Sabtu, 11 Oktober 2008

tehnik penulisan opini ilmiah populer ???

Oleh: Indra J. Piliang
pengamat bidang sosial politik CSIS

Saya menjadi kolomnis Sepanjang tahun 2001 saya menulis 67 artikel
atau kolom; tahun 2002 sebanyak 68; tahun 2003 sebanyak 60, dan tahun
2004 naik lagi menjadi 65. Itu yang berhasil saya dokumentasikan,
karena memang ada sejumlah yang lain yang kurang terlacak. Saya juga
menulis dalam jurnal ilmiah, menyumbang tulisan untuk sejumlah buku,
dan menulis makalah untuk seminar dan diskusi. Boleh dibilang kegiatan
menulis adalah kegiatan utama saya. Saya ingat ucapan dosen saya, pak
Ismail Marahimin: "Kalau anda lulus dan mendapatkan nilai A, itulah
modal hidup anda."

Ide TulisanLalu darimana ide-ide tulisan saya. Pertama, tentunya
berangkat dari kegelisahan pribadi. Saya merupakan pribadi yang
gelisah. Kalau saya merasakan sesuatu, biasanya saya mengambil buku
kecil mencatat ide-ide saya. Atau langsung menulisnya saat itu juga.
Karena dilahirkan dari keluarga miskin dan hidup dalam penderitaan di
Jakarta, selalu saja saya curiga kepada penguasa dan kekuasaan. Boleh
dikatakan saya mempunyai banyak musuh: tentara, laskar, partai politik
(terutama Partai Golkar), dan lain-lainnya. Hal inilah yang membuat
saya terus memproduksi tulisan-tulisan kritis dan emosional, terutama
kalau arogansi kekuasaan muncul. Ide-ide itu juga lahir dari semangat
penolakan kepada argumen-argumen orang lain. Selama tinggal di
Tangerang, saya terbiasa mengkliping artikel-artikel koran dari
penulis ternama, lantas mencorat-coret pikiran-pikiran mereka.

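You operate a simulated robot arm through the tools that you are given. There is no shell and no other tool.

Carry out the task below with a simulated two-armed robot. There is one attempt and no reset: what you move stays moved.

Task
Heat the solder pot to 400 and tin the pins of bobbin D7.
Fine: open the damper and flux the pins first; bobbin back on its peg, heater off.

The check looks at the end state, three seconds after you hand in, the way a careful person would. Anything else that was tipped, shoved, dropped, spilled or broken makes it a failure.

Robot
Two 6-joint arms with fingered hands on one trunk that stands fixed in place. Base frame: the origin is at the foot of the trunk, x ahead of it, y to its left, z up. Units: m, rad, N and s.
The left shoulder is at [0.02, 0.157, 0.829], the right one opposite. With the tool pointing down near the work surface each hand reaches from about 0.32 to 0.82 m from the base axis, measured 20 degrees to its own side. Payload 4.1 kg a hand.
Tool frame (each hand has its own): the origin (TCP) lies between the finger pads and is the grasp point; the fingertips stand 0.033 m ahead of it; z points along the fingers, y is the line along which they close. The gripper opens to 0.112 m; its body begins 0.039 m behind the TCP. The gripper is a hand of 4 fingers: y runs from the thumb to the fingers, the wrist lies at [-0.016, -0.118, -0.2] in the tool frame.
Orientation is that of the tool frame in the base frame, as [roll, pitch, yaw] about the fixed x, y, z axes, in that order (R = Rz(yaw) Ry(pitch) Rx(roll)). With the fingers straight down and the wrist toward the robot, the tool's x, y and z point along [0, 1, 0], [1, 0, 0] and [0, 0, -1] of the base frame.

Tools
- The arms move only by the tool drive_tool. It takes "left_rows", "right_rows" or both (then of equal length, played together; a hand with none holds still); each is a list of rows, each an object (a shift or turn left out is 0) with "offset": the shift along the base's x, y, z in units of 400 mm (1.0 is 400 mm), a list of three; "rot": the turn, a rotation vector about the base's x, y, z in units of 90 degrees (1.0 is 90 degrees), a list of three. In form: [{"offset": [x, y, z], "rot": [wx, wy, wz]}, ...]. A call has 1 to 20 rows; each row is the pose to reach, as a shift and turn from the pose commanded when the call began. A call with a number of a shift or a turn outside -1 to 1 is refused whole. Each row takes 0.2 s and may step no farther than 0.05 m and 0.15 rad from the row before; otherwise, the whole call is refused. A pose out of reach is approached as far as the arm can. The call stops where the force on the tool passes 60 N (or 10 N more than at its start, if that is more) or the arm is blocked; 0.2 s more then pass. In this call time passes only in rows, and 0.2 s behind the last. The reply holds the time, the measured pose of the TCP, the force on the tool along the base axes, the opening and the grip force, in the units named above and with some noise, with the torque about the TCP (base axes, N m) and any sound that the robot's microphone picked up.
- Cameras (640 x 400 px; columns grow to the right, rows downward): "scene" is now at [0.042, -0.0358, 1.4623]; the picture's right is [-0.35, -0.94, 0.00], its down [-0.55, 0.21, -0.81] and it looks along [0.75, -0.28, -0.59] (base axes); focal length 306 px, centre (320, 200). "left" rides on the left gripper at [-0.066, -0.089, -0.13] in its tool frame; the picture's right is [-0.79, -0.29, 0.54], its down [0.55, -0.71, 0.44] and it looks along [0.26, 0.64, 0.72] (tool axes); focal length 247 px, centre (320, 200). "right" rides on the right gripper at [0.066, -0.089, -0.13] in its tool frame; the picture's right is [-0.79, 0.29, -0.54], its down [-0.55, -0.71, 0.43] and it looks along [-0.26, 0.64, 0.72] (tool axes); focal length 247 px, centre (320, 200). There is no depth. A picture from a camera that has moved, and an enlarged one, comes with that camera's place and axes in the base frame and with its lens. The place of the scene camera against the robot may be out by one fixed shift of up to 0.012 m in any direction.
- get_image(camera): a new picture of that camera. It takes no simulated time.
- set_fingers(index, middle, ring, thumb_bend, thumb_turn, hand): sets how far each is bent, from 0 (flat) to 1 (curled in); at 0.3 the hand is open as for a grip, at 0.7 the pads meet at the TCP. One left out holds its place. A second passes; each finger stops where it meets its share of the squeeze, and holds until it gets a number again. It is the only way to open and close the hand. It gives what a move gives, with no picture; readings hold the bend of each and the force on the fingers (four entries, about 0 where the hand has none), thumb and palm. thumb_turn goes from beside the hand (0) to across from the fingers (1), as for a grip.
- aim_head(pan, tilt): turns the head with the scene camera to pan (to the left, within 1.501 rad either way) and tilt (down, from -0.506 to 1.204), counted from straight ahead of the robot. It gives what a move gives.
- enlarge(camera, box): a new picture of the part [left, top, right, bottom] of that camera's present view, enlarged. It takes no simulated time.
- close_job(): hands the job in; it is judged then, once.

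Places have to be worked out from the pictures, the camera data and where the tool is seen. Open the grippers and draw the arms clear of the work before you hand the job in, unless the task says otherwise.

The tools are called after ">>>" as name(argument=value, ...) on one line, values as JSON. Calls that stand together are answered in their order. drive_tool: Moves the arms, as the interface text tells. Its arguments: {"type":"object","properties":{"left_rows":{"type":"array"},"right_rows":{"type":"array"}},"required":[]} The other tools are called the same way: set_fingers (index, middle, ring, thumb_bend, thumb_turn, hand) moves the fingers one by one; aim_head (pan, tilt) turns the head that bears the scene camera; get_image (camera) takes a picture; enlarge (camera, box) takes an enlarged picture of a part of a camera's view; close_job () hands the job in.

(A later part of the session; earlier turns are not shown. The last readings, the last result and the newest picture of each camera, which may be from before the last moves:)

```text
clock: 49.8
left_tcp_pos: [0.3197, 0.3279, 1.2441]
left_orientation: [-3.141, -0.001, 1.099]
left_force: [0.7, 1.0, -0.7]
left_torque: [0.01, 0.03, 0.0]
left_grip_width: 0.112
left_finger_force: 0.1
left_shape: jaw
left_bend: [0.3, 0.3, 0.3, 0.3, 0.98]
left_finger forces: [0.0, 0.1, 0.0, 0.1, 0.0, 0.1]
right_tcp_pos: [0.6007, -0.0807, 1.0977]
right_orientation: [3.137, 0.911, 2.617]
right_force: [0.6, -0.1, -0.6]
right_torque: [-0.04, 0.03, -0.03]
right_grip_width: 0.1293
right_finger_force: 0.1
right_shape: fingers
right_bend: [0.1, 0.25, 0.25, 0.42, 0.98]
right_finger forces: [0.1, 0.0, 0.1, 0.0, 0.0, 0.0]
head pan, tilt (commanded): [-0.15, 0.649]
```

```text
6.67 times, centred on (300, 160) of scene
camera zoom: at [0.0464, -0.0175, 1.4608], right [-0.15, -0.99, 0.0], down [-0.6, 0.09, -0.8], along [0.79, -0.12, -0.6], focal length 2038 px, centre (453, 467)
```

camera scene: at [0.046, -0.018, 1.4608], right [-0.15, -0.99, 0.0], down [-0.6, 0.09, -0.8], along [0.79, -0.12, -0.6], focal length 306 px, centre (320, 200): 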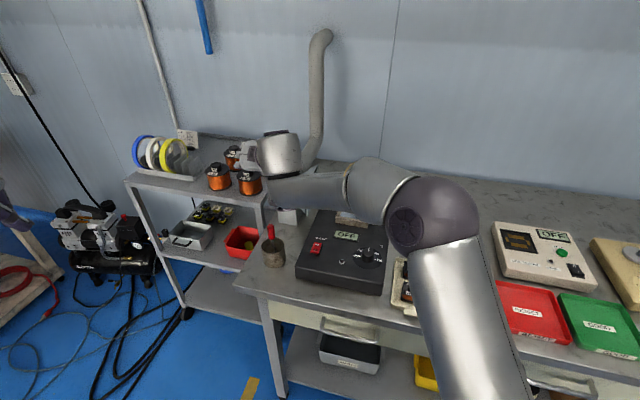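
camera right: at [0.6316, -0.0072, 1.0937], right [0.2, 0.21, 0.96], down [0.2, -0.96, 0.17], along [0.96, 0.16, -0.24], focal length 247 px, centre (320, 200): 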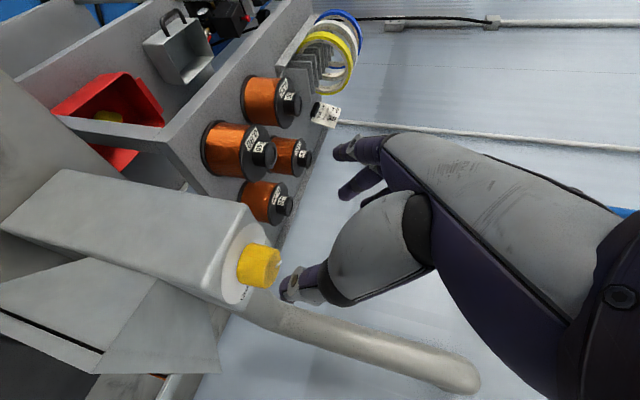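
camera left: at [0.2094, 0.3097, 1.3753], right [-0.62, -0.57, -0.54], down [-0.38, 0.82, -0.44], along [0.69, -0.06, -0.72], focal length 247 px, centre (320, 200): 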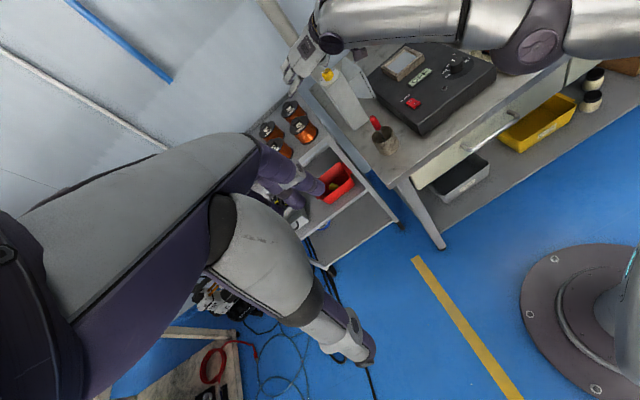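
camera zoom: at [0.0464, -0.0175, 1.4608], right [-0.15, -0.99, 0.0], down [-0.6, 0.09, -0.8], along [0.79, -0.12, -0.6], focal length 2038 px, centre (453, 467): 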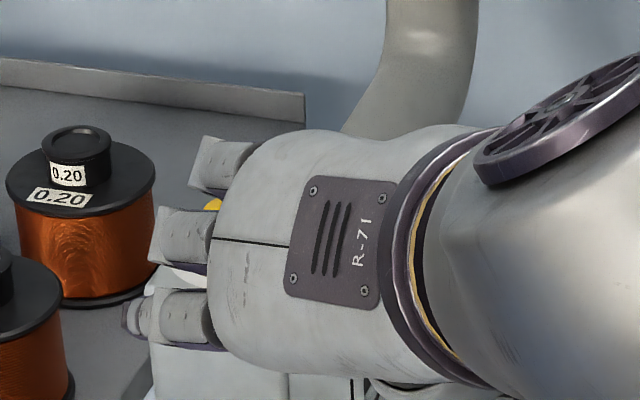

Kedua, ide tulisan yang bersifat perubahan dan pembaharuan muncul dari
keterlibatan saya di banyak organisasi masyarakat sipil, misalnya:
Forum Indonesia Damai, Koalisi untuk Konstitusi Baru, Gerakan Tidak
Pilih Politisi Busuk, Perhimpunan Rakyat Jakarta untuk Pemberantasan
Korupsi, Perkumpulan Masyarakat Jakarta Peduli Papua, Koalisi Media
untuk Pemilu Bebas dan Adil, Komisi Darurat Kemanusiaan, Kelas
Indonesia Alternatif dan lain-lain. Berbagai pemikiran yang berkembang
dalam forum-forum itu saya teruskan ke media. Apalagi, sebagai orang
yang mulai dikenal sebagai pengamat politik, saya terkadang merasa
jengah dengan apa yang dikutip dari wawancara dengan saya. Biasanya,
dari sejumlah wawancara panjang, tampilan di media tidaklah utuh.
Makanya, untuk "meluruskan"-nya dan menampilkannya secara utuh, saya
memutuskan menulis tema dari wawancara yang berangkat dari peristiwa
politik itu.

Ketiga: berasal dari fokus penelitian saya selama di CSIS, yakni
menyangkut otonomi daerah, partai politik, demokrasi dan konflik.
Lingkungan pergaulan di CSIS begitu menyenangkan, karena terdapat
banyak nama yang dikenal oleh publik luas, seperti J Kristiadi,
Kusnanto Anggoro, Rizal Sukma, Tommy Legowo, dan lain-lainnya.
Beberapa tugas kantor akhirnya saya rasakan bisa disampaikan kepada
publik. Dari sinilah muncul tulisan-tulisan yang tidak berdasarkan
peristiwa politik, melainkan lebih kepada pengembangan konseptual atau
bahkan hanya sekadar pelipur lara. Tulisan-tulisan ini lebih
reflektif, karena mencoba melihat sesuatu dari luar praktek politik
keseharian.

Keempat, berasal dari fokus pribadi saya, yakni menyangkut tema
masyarakat sipil, Papua dan Aceh. Perjalanan saya ke daerah juga
menjadi inspirator, makanya muncul tulisan soal Samarinda, Pekanbaru,
Maluku, Aceh, Papua, dan lain-lain. Saya selalu ingin mencari tahu ada
apa dibalik perlawanan atas Jakarta. Sesuatu yang saya cita-citakan
sejak dulu, yakni bertualang ke banyak negeri, akhirnya tercapai.
Tidak terasa, saya menjelajahi sebagian besar ibukota provinsi di
Indonesia. Hanya Gorontalo, Kendari (Sulawesi Tenggara), Tanjung
Pinang (Kepulauan Riau), Mamuju (Sulawesi Barat) dan Monokwari (Irian
Jaya Barat) yang belum saya kunjungi. Indonesia nyatanya tidak seperti
yang kita baca lewat informasi buku dan media.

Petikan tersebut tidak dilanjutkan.